Given problem a: Extract from the entries below, exactly as given, only the lines from the line containing "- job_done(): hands" to the line containing "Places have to", both lines included.

— begin Extract to read —

The Facts: In a March interview with me at Hill.TV captured on videotape, Lutsenko stated that during his first meeting with Yovanovitch in summer 2016, the American diplomat rattled off a list of names of Ukrainian individuals and entities she did not want to see investigated or prosecuted. Lutsenko called it a “do not prosecute” list. You can watch that video here. The State Department disputed his characterization as a fabrication, which Hill.TV reported in its original report.
A few weeks later, a Ukrainian news outlet claimed it interviewed Lutsenko and he backed off his assertion about the list. Several American outlets have since picked up that same language.
There is just one problem. I re-interviewed Lutsenko after the Ukrainian report suggesting he recanted. He adamantly denied recanting, retracting or changing his story, and said the Ukrainian newspaper simply misunderstood that the list of names were conveyed orally during the meeting and not in writing, just like he said in the original Hill.TV interview.

— end Extract to read —
— begin Working data —

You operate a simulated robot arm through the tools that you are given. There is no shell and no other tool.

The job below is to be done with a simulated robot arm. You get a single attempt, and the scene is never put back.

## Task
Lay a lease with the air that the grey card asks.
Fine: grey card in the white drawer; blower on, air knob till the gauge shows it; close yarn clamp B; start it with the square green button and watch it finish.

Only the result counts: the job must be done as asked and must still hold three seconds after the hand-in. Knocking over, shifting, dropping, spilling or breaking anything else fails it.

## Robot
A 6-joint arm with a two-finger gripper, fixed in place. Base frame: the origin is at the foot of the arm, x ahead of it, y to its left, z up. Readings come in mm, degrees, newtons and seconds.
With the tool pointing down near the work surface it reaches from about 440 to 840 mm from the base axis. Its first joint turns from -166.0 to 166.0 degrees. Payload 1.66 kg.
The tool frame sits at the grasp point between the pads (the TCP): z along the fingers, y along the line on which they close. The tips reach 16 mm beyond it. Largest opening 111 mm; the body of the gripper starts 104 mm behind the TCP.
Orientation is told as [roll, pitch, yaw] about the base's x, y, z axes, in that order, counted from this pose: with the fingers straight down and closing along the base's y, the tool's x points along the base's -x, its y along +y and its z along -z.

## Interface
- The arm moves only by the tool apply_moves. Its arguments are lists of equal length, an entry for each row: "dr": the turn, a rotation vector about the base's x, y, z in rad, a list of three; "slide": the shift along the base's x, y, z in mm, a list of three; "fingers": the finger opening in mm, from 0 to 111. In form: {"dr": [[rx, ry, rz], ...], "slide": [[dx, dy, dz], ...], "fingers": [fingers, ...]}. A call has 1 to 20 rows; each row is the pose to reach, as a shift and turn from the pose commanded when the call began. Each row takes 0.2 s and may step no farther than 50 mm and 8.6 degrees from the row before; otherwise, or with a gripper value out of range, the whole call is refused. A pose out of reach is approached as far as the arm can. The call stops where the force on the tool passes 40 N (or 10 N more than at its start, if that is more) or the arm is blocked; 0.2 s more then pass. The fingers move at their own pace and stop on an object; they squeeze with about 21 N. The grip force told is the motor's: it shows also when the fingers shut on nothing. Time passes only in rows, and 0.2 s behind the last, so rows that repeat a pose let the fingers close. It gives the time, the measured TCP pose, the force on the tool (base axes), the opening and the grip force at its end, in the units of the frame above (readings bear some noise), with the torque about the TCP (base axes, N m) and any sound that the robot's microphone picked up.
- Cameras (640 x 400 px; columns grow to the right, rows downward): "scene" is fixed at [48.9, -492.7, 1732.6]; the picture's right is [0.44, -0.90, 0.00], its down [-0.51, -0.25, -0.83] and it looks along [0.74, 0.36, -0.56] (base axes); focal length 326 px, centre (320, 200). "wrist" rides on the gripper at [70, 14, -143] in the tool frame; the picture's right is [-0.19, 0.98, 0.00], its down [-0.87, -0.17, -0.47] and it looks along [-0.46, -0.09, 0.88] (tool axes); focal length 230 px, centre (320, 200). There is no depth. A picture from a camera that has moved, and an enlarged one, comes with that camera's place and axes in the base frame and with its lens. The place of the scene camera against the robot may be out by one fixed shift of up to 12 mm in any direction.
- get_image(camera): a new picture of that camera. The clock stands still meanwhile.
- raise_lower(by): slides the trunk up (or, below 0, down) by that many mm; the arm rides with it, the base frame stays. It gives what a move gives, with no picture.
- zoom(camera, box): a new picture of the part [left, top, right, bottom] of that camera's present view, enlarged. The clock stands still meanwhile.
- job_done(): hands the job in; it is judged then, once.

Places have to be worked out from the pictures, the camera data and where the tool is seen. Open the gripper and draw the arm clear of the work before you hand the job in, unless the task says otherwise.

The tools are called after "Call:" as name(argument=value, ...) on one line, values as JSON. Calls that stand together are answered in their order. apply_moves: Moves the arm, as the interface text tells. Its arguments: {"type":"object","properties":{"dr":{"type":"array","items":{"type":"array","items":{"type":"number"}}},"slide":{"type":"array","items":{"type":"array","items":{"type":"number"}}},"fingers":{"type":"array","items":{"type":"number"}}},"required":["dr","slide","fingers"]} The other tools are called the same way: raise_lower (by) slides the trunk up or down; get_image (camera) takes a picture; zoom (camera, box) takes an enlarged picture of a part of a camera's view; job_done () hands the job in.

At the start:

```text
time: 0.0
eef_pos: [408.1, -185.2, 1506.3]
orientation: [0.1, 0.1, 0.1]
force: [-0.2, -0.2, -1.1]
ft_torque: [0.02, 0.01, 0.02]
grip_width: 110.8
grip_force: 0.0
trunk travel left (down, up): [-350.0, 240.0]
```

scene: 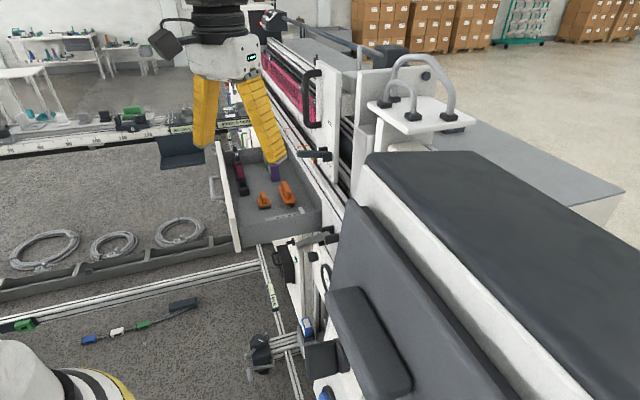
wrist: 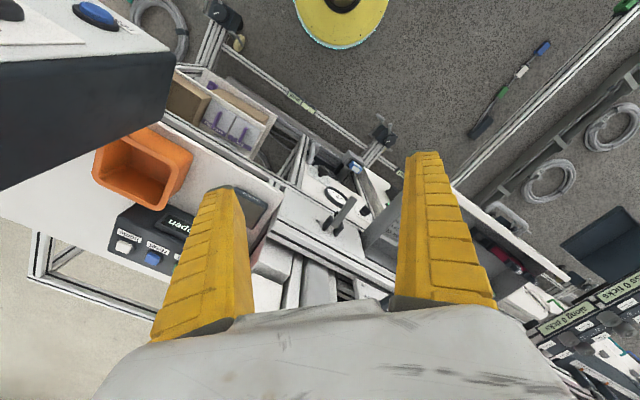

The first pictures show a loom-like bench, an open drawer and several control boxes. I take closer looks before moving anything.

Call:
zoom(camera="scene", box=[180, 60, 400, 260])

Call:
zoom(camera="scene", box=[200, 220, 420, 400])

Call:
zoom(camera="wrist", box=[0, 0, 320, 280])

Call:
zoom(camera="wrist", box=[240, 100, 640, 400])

— end Working data —
— begin Working data —

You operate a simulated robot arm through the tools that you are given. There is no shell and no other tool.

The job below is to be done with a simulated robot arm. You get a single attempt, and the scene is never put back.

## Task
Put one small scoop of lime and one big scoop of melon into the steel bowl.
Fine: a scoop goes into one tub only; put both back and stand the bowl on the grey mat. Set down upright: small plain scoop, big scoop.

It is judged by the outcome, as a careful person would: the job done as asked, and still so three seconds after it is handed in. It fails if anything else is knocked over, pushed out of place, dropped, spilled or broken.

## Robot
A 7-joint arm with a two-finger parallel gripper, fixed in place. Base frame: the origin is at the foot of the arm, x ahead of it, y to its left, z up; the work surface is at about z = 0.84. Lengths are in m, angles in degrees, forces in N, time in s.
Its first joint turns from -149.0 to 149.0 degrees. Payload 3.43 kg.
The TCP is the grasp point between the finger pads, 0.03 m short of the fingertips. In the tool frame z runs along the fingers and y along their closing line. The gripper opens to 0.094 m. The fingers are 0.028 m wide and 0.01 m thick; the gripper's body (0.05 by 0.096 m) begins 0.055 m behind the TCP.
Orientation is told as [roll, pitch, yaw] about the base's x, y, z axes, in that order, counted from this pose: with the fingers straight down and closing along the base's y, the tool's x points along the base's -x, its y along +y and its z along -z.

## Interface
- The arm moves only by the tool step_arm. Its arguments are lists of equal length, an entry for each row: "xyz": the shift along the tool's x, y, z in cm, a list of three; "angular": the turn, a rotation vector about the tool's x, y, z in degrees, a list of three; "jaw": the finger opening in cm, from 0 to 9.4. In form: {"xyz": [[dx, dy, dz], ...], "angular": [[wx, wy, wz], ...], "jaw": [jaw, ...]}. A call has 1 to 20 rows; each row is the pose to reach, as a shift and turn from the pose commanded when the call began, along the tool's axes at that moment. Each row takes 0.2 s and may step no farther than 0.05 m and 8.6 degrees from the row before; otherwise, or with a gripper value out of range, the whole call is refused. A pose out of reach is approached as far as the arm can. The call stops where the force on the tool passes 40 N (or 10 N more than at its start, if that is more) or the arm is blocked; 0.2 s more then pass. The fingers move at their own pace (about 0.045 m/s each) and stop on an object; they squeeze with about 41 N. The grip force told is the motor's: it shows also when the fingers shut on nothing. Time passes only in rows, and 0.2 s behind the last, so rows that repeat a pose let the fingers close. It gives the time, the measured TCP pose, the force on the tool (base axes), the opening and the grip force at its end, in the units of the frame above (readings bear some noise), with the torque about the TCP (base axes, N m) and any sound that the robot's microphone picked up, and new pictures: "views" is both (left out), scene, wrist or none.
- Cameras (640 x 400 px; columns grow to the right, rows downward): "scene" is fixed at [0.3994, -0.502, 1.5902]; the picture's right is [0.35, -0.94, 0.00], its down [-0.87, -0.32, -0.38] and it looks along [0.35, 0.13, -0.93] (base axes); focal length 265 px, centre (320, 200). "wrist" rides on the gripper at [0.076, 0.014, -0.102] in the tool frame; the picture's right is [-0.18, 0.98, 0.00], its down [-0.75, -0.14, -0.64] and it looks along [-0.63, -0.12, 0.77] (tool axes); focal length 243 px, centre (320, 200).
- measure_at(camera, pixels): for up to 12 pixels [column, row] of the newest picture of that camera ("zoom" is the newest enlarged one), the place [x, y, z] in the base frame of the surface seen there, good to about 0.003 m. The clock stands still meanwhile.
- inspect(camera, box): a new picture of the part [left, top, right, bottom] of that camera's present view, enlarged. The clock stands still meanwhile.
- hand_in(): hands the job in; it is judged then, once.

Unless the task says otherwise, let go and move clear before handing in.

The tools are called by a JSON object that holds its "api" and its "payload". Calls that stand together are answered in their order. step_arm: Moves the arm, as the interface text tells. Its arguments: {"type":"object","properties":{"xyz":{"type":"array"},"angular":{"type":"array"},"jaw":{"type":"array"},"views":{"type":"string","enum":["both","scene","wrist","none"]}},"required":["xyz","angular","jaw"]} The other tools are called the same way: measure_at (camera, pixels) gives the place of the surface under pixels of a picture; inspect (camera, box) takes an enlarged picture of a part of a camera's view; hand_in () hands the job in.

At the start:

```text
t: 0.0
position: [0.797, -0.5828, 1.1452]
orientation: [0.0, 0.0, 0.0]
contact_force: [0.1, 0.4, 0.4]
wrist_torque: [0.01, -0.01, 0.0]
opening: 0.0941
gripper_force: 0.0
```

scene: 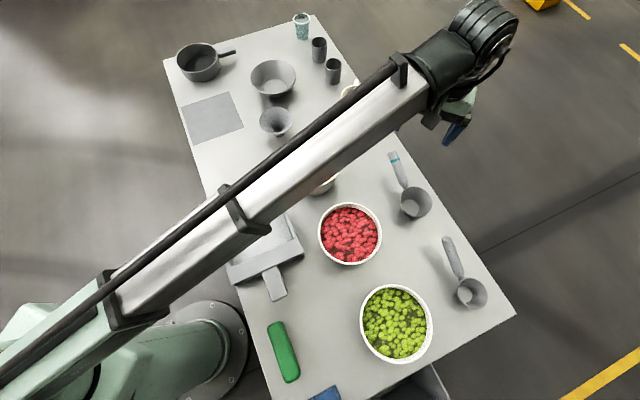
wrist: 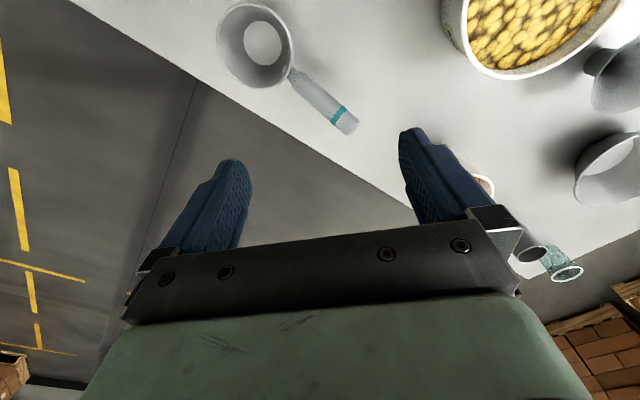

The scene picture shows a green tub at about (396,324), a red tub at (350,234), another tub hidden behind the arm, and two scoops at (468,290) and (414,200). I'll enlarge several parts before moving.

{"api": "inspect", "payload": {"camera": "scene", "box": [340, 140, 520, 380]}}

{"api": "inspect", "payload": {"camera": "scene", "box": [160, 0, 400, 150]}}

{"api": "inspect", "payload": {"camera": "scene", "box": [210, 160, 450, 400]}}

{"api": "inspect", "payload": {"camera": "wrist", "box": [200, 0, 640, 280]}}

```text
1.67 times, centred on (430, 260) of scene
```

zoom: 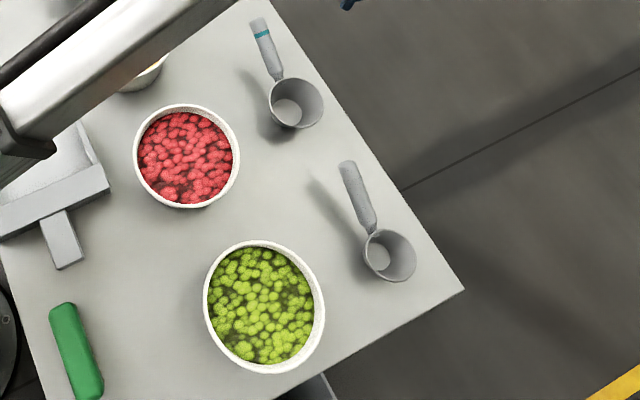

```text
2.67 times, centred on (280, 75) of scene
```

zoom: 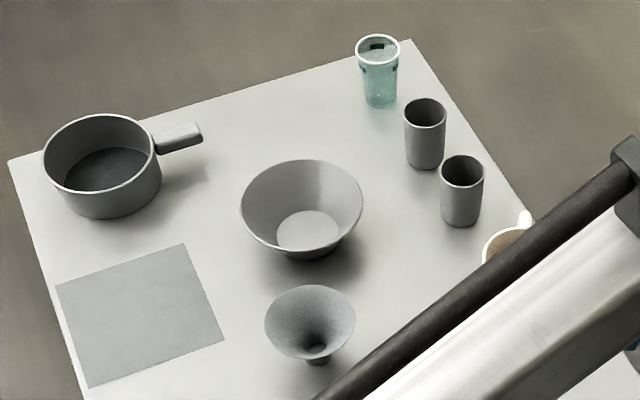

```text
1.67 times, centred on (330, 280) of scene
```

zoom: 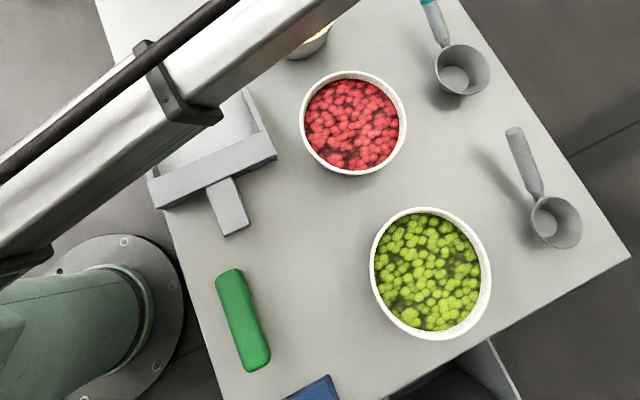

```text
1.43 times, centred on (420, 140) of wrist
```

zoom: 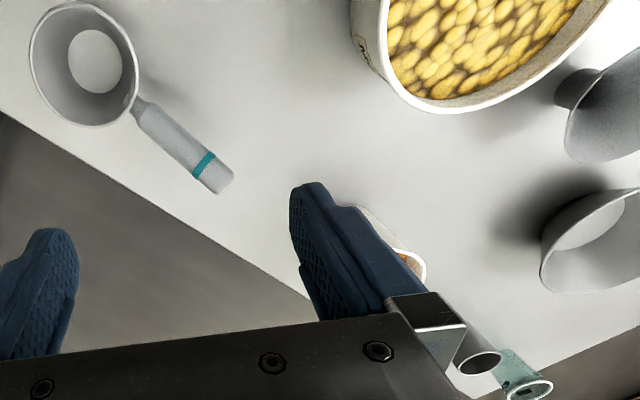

— end Working data —

Given problem b: Pick up the extract to read at the point where it stops and go on.

Task output a:
- job_done(): hands the job in; it is judged then, once.

Places have to be worked out from the pictures, the camera data and where the tool is seen. Open the gripper and draw the arm clear of the work before you hand the job in, unless the task says otherwise.

Task output b:
Here is Lutsenko’s full explanation to me back last spring: “At no time since our interview have I ever retracted the statement I made about the U.S. ambassador providing me a list of names of people and organizations she did not want my office to prosecute. Shortly after my televised interview with your news organization I was asked by a Ukraine reporter if I had a copy of the letter that Ambassador Yovanovitch provided me with the names of those she did not want prosecuted. The reporter misunderstood how the names were transmitted to me. I explained to the reporter that the Ambassador did not hand me a written list but rather provided the list of names orally over the course of a meeting.” Lutsenko reaffirmed he stood by his statements again in September.
It is important to note Lutsenko’s story was also backed up by State Department officials and contemporaneous memos before his interview was ever aired. For instance, a senior U.S. official I interviewed for the Lutsenko story reviewed the list of names that Lutsenko recalled being on the so-called do-not-prosecute list.
That official stated during the interview: “I can confirm to you that at least some of those names are names that U.S. embassy Kiev raised with the Prosecutor General’s office because we were concerned about retribution and unfair treatment of Ukrainians viewed as favorable to the United States.”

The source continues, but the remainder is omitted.